After the demonstrations started in Egypt, a number of commentators asked what was wrong with Egypt's economy. Matthew Kaminski, writing in the Wall Street Journal, noted "To the public at large, Gamal Mubarak symbolizes obscene wealth for the elites, while roughly half of Egypt lives on less than $2 a day and can't read or write." However, he went on to say that the country's 2005 economic reforms were helping. He quotes investment banker Yasser El Mallawany: ""With the right policies, Egypt in 10 years can be Malaysia."

It seems odd to suppose that one of the world's great old civilizations should aspire to be like a poor southeast Asian country, but Malaysia is clearly on the rise–and Egypt just as clearly is not.

Paul Gregory offers an even clearer rebuke of Egypt's economic policies:

Egypt is poised to follow this same path.

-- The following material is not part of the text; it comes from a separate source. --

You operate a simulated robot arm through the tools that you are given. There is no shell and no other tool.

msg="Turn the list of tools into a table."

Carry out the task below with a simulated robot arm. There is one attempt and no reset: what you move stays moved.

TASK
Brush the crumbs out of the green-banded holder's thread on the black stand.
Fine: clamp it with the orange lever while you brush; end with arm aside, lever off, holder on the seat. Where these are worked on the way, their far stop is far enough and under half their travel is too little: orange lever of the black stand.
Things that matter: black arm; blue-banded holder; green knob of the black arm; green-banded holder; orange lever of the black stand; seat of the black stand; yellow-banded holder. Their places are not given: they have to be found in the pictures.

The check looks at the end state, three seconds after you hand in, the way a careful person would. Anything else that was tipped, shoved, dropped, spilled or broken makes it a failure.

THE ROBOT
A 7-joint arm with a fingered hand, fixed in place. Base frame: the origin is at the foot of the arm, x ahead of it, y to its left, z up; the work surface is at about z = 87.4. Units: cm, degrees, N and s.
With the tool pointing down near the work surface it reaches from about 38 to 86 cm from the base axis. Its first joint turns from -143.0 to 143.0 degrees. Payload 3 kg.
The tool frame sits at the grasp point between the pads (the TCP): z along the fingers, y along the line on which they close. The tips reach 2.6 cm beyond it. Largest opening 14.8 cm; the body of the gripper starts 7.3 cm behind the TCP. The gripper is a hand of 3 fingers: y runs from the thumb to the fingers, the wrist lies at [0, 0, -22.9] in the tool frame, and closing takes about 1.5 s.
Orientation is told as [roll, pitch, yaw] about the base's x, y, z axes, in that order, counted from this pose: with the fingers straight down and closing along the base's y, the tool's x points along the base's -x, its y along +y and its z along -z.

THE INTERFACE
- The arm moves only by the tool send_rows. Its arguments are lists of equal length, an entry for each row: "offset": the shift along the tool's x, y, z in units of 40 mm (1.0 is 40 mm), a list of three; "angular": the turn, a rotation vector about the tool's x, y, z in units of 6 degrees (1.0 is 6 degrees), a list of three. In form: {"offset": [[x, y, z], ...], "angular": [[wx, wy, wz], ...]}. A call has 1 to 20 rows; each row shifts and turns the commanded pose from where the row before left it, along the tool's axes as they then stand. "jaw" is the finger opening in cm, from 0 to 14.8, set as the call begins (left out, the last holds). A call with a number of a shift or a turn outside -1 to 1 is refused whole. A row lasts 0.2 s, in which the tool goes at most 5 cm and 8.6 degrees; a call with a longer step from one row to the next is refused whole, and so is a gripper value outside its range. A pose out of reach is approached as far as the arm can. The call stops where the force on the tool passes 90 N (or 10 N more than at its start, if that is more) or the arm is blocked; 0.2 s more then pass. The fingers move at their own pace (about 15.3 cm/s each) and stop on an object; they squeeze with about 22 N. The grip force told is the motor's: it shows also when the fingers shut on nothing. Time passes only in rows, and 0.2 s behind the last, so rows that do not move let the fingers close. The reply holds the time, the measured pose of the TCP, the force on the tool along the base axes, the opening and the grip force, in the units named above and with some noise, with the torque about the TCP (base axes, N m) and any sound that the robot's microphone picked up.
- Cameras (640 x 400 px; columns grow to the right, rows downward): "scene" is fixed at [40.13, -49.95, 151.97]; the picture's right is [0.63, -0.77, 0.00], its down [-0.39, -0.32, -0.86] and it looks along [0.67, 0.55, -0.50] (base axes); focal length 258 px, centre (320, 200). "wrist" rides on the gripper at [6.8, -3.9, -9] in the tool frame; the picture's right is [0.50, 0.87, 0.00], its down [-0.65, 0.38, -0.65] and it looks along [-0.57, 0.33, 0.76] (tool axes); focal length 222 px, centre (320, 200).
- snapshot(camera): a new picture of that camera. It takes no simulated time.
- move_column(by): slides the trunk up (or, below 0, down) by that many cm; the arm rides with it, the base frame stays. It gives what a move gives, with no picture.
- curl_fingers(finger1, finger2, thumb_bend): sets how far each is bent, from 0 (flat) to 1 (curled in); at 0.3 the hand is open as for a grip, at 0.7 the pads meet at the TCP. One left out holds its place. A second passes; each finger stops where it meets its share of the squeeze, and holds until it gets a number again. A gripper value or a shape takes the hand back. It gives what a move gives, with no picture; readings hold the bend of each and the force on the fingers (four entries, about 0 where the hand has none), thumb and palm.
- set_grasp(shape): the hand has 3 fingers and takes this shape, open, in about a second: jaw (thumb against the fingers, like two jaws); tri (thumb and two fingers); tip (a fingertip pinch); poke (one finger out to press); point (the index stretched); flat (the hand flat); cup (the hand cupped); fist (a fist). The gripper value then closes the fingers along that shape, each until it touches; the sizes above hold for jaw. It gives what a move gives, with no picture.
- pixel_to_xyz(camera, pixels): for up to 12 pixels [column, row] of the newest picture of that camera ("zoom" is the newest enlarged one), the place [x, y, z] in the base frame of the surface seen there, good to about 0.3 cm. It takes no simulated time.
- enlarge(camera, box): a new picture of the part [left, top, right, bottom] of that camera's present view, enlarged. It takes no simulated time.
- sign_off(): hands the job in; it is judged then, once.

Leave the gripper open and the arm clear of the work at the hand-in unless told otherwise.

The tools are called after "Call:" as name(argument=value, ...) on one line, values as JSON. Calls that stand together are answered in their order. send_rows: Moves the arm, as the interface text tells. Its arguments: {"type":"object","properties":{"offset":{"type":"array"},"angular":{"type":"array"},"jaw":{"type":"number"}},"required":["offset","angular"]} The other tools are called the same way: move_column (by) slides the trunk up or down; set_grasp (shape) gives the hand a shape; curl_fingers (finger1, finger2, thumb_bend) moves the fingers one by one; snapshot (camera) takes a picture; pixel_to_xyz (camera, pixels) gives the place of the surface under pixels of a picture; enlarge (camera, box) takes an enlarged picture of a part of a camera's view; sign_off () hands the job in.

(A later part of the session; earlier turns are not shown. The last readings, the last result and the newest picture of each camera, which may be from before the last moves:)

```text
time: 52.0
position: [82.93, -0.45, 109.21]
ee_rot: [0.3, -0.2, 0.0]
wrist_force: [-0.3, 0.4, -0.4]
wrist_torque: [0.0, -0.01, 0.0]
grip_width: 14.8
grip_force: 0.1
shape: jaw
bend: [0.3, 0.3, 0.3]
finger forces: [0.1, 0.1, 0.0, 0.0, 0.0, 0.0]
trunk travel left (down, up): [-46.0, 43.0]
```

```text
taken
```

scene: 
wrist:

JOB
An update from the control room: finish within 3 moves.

Its private economy is weak. Some thirty five percent of Egyptians work for the state. Ninety percent of cotton spinning and sixty percent of fabric manufacture is in the hands of the state. The poor Egyptian public receives its food through state ration coupons as it did 3,000 years ago. Only ten percent of property rights are secure.

I'm slowly reading Will Durant's Caesar and Christ, part of his 11-volume The Story of Civilization. (My last related post was about the Roman financial crisis in 33 A.D.) Here is Durant's take on Egypt during the Roman Empire:

Egypt should have been the happiest of lands, for not only was the earth freely nourished by the  Caesar and Christ   Nile, but the country was the most self-sufficient in the whole Mediterranean basin — rich in cereals and fruits — cutting three crops a year — unexcelled in its industries — exporting to a hundred nations — and seldom disturbed by foreign or civil war.

And yet — perhaps for these reasons — 'The Egyptians,' Josephus notes, 'appear never in all their history to have enjoyed one day of freedom.' Their wealth tempted, their semitropical lassitude suffered, one despot or conqueror after another through fifty centuries.

… The state capitalism of the Ptolemies was continued in reduced form. Every step in the agricultural process was planned and controlled by the state. Proliferating buraucrats determined what crops should be sown and in what quantities, annually allotted the requisite seed, received the product into government warehouses, … exported Rome's quota, took out taxes in kind, and sold the rest to the market. Corn and flax were state monopolies from seed to sale; so, at least in the Fayum, was the production of bricks, perfumes, and sesame oil. Private enterprise was permitted in other fields, but under ubiquitous regulation. All mineral resources were owned by the state, and the quarrying of marble and precious stones was a governmental privilege.

… from Augustus to Trajan the country — or its masters — prospered; after that zenith it succumbed to the discouragement and exhaustion of endless tribute and taxation and the lethargy of a regimented economy."

 

 Fifty centuries without knowing freedom, and plenty more since then.